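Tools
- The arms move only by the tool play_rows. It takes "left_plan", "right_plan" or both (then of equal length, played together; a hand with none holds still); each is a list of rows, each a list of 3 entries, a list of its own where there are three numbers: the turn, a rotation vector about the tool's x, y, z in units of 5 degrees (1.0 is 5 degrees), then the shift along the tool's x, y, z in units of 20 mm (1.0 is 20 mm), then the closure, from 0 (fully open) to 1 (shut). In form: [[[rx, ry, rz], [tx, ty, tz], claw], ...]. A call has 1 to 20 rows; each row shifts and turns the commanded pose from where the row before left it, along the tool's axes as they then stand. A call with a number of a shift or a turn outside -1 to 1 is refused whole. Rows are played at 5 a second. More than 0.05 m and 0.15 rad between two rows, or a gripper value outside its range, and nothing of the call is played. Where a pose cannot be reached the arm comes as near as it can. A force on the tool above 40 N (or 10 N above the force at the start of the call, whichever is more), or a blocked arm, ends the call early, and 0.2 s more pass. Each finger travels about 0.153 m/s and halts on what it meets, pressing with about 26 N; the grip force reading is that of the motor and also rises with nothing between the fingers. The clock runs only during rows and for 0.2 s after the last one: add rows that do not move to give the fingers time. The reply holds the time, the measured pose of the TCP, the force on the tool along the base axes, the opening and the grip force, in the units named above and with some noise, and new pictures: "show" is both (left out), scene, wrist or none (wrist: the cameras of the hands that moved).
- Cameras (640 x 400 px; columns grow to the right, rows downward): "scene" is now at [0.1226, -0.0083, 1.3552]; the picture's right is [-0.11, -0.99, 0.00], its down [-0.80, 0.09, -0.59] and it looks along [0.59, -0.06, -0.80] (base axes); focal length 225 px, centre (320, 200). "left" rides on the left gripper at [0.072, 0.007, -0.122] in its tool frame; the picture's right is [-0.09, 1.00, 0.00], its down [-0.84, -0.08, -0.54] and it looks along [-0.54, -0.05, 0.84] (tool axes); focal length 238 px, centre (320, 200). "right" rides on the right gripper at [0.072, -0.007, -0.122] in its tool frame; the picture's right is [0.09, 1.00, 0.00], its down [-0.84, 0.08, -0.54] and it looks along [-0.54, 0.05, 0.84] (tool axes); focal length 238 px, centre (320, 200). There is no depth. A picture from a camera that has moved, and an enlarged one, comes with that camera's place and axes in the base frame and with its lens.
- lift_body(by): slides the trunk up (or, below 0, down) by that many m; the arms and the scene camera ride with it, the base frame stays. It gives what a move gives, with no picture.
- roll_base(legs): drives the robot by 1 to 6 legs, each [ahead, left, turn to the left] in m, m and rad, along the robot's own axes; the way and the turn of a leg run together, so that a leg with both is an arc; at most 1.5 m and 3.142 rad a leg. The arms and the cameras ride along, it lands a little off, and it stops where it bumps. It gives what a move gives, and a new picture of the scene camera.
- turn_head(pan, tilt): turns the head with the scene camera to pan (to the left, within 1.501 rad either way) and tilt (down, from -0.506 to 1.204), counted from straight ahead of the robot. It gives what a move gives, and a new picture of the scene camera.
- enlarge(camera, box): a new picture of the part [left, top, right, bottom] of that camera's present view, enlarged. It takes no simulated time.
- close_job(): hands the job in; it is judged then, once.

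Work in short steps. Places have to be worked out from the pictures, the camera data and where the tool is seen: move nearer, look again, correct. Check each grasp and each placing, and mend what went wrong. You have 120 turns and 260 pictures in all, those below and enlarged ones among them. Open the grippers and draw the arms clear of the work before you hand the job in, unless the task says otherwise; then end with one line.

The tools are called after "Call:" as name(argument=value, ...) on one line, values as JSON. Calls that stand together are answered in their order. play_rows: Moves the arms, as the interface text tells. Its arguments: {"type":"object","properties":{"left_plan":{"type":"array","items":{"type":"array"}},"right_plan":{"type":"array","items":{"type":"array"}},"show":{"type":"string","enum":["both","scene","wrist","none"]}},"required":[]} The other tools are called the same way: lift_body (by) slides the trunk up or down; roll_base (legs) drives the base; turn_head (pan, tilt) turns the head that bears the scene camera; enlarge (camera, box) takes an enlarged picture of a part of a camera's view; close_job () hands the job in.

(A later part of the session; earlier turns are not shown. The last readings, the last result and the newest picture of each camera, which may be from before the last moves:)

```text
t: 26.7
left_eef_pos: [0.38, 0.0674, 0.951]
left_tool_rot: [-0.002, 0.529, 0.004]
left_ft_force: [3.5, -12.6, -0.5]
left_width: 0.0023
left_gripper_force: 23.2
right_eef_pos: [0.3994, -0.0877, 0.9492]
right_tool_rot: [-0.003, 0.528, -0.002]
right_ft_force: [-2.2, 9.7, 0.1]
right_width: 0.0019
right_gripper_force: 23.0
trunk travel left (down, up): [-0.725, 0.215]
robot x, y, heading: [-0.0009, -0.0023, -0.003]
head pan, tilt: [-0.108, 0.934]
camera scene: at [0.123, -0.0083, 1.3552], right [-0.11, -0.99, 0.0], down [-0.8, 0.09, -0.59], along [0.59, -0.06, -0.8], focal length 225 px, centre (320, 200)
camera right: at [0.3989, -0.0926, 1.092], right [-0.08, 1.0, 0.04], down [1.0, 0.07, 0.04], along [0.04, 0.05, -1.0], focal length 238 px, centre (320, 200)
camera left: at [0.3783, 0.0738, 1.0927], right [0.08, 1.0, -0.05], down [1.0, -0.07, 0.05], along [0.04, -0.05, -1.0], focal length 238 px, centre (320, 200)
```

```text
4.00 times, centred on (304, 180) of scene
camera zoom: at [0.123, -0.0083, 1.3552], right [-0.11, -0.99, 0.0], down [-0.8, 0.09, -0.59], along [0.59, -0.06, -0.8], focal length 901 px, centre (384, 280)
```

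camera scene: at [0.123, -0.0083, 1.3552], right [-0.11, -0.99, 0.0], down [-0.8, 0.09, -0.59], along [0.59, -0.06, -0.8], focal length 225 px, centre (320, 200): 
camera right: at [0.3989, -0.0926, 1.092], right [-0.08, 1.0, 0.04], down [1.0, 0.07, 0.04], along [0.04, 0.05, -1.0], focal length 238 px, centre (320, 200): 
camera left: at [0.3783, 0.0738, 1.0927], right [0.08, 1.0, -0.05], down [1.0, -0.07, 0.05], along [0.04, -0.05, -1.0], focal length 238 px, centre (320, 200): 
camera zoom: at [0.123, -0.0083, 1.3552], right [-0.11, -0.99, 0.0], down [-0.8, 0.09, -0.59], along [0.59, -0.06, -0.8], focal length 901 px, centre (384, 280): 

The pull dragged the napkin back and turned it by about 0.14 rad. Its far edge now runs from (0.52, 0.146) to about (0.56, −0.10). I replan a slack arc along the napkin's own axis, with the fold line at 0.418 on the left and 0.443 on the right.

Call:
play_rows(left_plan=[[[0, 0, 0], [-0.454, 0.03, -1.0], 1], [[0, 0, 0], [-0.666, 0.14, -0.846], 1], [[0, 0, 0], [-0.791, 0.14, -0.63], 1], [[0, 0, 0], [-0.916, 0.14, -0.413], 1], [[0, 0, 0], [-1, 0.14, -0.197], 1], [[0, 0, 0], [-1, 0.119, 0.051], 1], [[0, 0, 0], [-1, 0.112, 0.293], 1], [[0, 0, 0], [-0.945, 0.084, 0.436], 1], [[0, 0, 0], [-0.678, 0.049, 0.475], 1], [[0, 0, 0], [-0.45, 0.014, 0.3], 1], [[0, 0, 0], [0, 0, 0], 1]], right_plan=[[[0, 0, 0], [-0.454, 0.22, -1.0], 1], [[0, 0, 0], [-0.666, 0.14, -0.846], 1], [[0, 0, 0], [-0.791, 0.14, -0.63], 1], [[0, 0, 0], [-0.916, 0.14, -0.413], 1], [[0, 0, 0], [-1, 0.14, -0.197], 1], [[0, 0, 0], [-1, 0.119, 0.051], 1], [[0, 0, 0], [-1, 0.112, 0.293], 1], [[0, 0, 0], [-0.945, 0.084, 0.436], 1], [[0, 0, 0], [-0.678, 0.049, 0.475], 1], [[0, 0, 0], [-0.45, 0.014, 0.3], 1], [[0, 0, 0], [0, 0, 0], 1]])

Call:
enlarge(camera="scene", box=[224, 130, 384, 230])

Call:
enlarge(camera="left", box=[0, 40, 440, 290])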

### Description of the task
Check each line of the data above for the string "below", then report how many lines have it, with no other words.

### Reply to the exercise
2